The Art of War – AI edition

The Art of War – AI edition

How data scientists are changing the global military landscape

The use of Artificial Intelligence (AI) in a country’s military forces is not a new phenomenon by any means. In fact, since the mid-2010s, the world has already been witnessing a steady arms race for better military AI. The quest for military AI dominance is essentially a precursor for dominance in other sectors a well, especially when countries are seeking both economic and political advantage.

Project Convergence

According to the SIPRI Military expenditure database 2020 factsheet, the United States has a net defense spending of about US$732 billion annually. This accounts for about 38% of global defense spending and is greater in amount than the next ten countries, combined. Hence, it should come as no surprise to note that the training exercises for the United States cavalry are also the most technologically advanced – and the most expensive as well.

Dubbed ‘Project Convergence 2020’, the exercise held at the Yuma Proving Ground in Arizona was set in the year 2035 and was the first in a series of annual demonstrations showing how the Armies of the future would fight their battles. It used Artificial Intelligence and autonomous systems to ‘take sensor data from all domains, transform it into targeting information, and select the best weapon system to respond to any given threat’ in real-time during the course of the war. According to Brigadier General Ross Coffman, the director of the Army Futures Command’s Next-Generation Combat Vehicle Cross-Functional Team, AI was used to autonomously conduct ground reconnaissance, employ sensors and then pass that information back.

The exercise showed that the use of autonomous technologies has drastically reduced the sensor to shooter time-gap – from 20 minutes to 20 seconds, depending on network quality and the distance of transmission between the point of collection and its destination. Space-based sensors operating in low Earth orbits were used to capture battleground images to be sent to the TITAN ground station in Washington, where they were processed and fused by a state-of-the-art AI system called Prometheus. TITAN was envisioned as a “scalable and expeditionary intelligence ground station”, supplying data to Prometheus to be fused, identified and analyzed.

FIRESTORM

Once threats picked up from TITAN are sent to Prometheus, the targeting data is then passed on to the Tactical Assault Kit, a software-based program giving operators and data scientists an overhead view of battlefield positions. Additional images and live feeds can also be pulled up, as and when needed.

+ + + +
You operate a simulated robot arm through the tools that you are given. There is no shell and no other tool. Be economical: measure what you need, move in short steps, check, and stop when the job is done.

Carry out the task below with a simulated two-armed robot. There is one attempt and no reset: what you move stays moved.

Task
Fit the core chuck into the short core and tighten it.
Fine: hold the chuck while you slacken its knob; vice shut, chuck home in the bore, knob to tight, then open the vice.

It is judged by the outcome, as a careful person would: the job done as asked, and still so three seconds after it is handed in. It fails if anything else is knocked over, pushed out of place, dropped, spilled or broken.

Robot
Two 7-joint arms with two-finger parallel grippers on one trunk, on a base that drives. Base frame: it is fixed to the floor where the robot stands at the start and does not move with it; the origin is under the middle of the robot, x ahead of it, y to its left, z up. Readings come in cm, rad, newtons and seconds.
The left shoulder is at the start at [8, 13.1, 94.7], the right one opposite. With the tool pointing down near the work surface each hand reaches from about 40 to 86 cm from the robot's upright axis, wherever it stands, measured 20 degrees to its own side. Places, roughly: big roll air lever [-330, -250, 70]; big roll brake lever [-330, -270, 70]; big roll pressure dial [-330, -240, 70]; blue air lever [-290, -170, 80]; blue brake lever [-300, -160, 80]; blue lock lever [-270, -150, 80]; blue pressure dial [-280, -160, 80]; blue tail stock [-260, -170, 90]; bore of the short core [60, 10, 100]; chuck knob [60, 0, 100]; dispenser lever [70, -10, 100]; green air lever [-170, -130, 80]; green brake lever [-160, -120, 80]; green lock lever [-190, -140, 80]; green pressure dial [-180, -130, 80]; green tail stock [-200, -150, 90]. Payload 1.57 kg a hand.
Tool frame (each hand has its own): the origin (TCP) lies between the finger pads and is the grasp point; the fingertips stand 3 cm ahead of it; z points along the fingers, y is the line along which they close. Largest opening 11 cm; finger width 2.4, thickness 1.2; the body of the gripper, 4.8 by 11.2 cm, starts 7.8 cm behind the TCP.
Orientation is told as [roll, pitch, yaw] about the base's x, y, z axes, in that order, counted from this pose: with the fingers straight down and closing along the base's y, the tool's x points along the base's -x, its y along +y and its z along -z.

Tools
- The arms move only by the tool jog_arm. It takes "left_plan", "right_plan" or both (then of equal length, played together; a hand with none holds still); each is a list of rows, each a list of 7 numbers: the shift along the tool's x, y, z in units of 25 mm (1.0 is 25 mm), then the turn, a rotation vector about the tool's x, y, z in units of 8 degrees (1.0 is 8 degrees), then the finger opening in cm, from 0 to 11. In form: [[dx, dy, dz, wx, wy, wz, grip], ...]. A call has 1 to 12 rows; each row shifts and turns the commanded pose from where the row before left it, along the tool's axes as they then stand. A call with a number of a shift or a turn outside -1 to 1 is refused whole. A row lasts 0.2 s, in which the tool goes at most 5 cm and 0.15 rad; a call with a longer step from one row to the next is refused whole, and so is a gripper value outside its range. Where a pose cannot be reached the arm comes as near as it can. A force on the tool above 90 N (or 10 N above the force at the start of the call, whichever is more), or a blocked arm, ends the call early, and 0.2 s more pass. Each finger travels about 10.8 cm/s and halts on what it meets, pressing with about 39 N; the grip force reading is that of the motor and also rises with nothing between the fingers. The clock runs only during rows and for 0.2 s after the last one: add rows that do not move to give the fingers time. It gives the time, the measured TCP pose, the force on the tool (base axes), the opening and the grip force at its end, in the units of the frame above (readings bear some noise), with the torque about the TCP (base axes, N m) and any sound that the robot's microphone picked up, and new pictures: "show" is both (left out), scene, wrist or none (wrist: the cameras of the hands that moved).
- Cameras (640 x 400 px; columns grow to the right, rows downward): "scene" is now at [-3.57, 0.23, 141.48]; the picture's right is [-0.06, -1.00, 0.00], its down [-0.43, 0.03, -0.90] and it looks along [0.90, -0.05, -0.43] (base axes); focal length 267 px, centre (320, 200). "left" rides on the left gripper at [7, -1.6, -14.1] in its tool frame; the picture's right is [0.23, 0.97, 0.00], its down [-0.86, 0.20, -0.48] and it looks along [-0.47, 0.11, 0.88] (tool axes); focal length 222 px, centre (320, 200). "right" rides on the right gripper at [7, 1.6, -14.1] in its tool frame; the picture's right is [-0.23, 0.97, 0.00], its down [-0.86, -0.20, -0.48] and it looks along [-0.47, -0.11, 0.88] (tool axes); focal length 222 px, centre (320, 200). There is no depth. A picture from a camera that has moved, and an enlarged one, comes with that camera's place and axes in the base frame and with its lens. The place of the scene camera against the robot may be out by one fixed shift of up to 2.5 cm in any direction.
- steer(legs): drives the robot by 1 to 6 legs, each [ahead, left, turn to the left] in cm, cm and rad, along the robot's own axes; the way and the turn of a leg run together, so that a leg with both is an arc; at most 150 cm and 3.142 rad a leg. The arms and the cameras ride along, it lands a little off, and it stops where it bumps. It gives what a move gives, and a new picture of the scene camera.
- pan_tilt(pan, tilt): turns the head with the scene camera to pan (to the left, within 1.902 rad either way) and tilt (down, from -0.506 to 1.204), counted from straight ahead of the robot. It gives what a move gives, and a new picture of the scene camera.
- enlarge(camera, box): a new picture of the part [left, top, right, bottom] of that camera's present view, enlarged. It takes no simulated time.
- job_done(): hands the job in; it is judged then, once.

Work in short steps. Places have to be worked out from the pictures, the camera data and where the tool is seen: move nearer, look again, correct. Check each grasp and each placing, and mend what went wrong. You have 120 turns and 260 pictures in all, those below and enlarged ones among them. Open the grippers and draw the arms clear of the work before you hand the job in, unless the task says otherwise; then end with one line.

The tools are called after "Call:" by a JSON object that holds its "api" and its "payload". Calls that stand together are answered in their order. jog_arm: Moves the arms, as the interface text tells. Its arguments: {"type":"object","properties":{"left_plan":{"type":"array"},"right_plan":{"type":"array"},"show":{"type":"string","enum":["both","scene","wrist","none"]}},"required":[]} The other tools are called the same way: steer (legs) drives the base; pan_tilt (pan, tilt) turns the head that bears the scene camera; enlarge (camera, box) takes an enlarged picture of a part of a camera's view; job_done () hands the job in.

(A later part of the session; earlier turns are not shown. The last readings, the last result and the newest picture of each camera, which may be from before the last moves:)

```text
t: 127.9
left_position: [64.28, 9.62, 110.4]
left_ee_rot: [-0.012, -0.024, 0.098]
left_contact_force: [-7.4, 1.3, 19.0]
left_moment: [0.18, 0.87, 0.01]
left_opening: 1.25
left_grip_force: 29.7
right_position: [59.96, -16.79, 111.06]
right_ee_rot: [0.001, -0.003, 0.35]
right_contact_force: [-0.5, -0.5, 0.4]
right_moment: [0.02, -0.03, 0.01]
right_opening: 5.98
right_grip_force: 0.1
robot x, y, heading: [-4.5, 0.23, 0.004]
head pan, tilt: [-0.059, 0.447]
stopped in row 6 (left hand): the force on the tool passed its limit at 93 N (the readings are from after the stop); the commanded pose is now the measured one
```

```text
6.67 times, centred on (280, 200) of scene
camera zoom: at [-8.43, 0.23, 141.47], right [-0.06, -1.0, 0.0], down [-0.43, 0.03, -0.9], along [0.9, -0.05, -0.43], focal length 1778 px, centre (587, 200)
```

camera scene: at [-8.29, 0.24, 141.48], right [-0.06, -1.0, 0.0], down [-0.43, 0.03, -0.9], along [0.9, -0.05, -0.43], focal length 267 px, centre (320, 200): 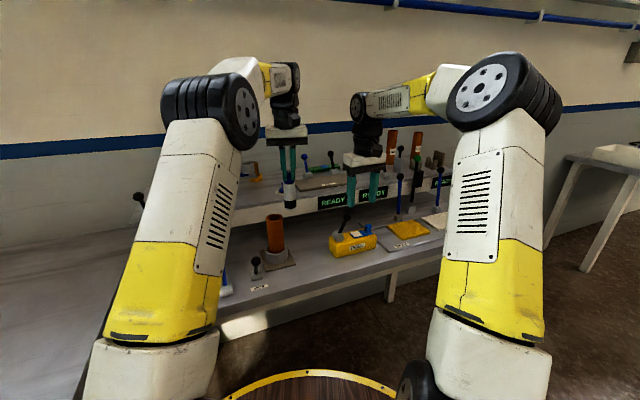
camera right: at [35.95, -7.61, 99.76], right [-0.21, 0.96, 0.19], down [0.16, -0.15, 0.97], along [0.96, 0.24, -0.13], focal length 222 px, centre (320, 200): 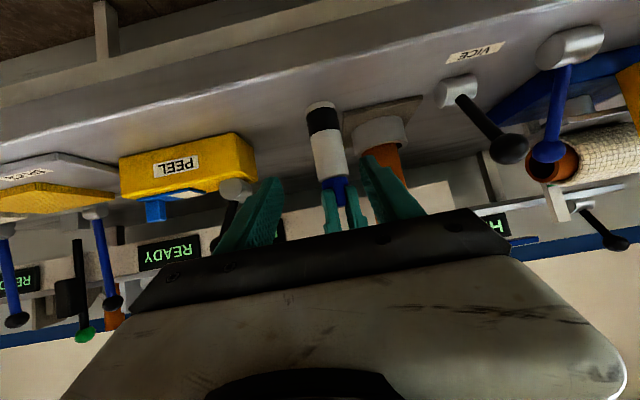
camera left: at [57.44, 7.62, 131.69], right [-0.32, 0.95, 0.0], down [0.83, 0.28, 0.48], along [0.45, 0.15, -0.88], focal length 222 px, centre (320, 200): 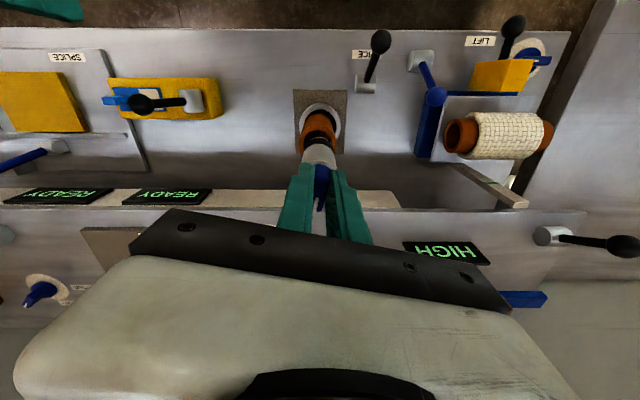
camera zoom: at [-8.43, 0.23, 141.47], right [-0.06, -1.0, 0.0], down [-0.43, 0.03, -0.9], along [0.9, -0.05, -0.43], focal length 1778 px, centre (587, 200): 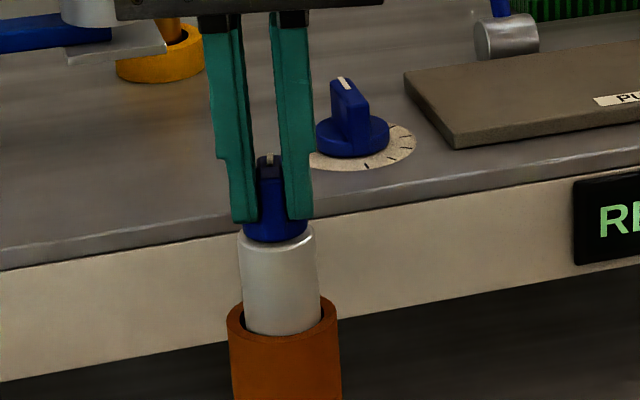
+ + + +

The best response is then determined by the Army’s indigenous new AI-based computer brain – the FIRES Synchronization to Optimize Responses in Multi-Domain Operations, or FIRESTORM. According to Coffman, FIRESTORM “recommends the best shooter, updates the common operating picture with the current enemy situation and […] admissions the effectors that we want to eradicate the enemy on the battlefield.”

The FIRESTORM program processes terrain, weapon availability, proximity to threats and other auxiliary factors in order to determine the best-response firing system. Data scientists and operators at the FIRESTORM unit process the information coming in and send orders to on-ground soldiers or weapons systems within seconds of a threat being identified. It also provides critical target deconfliction, ensuring optimised and efficient deployment of weapons.

By using aided target recognition and machine learning to train algorithms and identify types of enemy forces, military prowess has improved by leaps and bounds – truly taking the art of war to the next level.